A topic that has raised concern to Arsenal fans is that the possession Arsenal have at the moment with the back three is that it isn’t exciting. This is exemplified with statsiatic that the three Arsenal players to be in most possession against Köln were the three central defenders on the night- Nacho Monreal, captain Per Mertersacker & Rob Holding (50,49 & 50 passes respectively), this is sideways football that doesn’t create many chances or enthrall the fans and certainly not the ‘beautiful Arsenal’ so many fans fell in love with.
Moving forward, the question is whether the back three will be deployed on Sunday v Chelsea. Due to recent success and the aforemented success Wenger’s side Have had against their London rivals, presumably they will set up with a back three, to begin with at least.
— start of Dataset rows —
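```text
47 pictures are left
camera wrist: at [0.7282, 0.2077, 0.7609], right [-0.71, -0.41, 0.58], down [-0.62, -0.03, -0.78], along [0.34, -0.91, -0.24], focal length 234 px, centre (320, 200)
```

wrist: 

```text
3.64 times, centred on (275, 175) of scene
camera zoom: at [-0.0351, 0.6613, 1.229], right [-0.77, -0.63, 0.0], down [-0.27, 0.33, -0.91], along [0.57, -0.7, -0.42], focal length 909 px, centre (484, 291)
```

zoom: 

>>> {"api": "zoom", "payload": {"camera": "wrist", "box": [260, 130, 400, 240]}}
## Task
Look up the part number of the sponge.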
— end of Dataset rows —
Incidentally, Chelsea were one of first prem teams to deploy a back three (in consequence of their 3-0 pounding from Arsenal). In the short term the back three has served its purpose boost- i.e. to have given the team much needed morale towards the end of last season. From the words of Wenger, “It gives the team confidence to have something new to believe”, it added stability to the team which consequently resulted in increased confidence. Despite this while it can once be fresh, the opposite can also occur whereby the new ideas become old.
Undoubtedly, the players seem to be more at ease with the 4231 setup, let alone the coaches, Arsenal are not a defensively minded club, it is their offensive play which has thrilled fans for decades & what Arsenal do best. Against such a tactician in Antonio Conte, Wenger faces a great predicament as to not only who plays but most importantly what formation to opt for.